They had a good run.
Long before Amazon, there was the Sears Catalog, and you could get anything from them. It was all made in the USA too, no Chinese junk. Our little town had a Sears Catalog Store, and you could place your order, and pick it up a few days later. Sweet.
They got feminized and let K-mart buy them out.. They didn't sell much that a man would be interested in...well, maybe tools, but everyone else does also.. And cheaper..
They did. My mom lives in an old Sears Roebuck house.
“I remember Sears and Roe, when they started, didn’t have a buck to their name!” Tributes to Redd Foxx.
****
Charmin, put Sears out of business!
They once sold their own brand of automobile, the “Sears Allstate.” It was really a rebadged version of the Henry J built by Kaiser Motors in the early 1950s.
In 1962 I bought a Craftsman 40 piece SAE mechanic’s tool kit with tool box. Don’t remember what I paid. Still have all the tools.
Had to replace a 3/4” socket that broke when I used it with an impact wrench to remove car lug nuts. Wasn’t designed to work with an impact wrench.
Sears replaced it no charge. I can still remember the salesman saying, “Go over there and pick you out another one.”
My friend lives in a Sears home, I think from 1922. Beautiful wood interior, lovely design. Surprising for a "mail order" home. I see it and think of how much crap we build nowadays.
End of an era.
I worked part time at Sears for three months in 2019.
If the store was typical of Sears I can see why it is in sharp decline. Little employee training, outdated and often broken cash registers, unreliable inventory system, trying to sell nearly useless appliance warranties, and an odd assortment of merchandise which turned off customers.
Those old catalog corset ads were quite saucy back in the day.

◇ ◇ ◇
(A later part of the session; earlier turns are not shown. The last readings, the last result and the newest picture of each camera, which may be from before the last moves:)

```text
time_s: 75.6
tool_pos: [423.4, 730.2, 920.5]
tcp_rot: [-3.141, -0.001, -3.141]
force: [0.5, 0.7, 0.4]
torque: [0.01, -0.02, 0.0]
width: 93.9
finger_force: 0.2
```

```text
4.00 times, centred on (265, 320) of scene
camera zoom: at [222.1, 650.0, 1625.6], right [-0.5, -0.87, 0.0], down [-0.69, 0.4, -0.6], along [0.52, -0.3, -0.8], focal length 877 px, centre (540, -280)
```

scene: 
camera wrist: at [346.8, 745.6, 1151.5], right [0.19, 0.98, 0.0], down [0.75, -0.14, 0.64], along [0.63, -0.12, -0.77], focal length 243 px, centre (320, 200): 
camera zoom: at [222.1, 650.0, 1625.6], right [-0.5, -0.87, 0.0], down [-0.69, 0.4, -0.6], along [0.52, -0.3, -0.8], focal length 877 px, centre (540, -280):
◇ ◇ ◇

I didn’t appreciate Sears taking weeks to process catalog orders, at least as I remember it. I realize that it wasn’t the internet age, but still, no need to take that long, in most cases. They were just lazy and wanted to get their orders bunched up to save a few bucks in shipping.
Their stubborn refusal to accept Visa/MC/Amex was the beginning of their demise long before Amazon came around.
Back in the day when we used to go to the mall to shop I would hang out in the Craftsman section in Sears while my wife and daughters shopped. Haven’t been to a mall in years now other than to the department stores. The malls in my area are thug draws, so not worth the risk. The only Sears left in my area is a small store where you can order appliances and get them serviced, about 25 miles from home.
My son’s law firm is handling the Sears bankrupcy.
I used to live a block from a Sears regional distribution center back in the late 80’s. There were probably 100 loading bays and the in-going/outgoing traffic was heavy.
10 years later the place shut down and was sold to developers who tore down half of it to build a mega shopping center and saved the other half for manufacturing and warehouse space.
My wife got me a huge rolling toolbox before they closed.
Sad to see. My grandfather bought my
first .22 rifle at a Sears store when I
was 12. Back then, you could purchase
just about anything in one location.
Wal-Mart wiped them out
Sears/Roebuck was an American institution.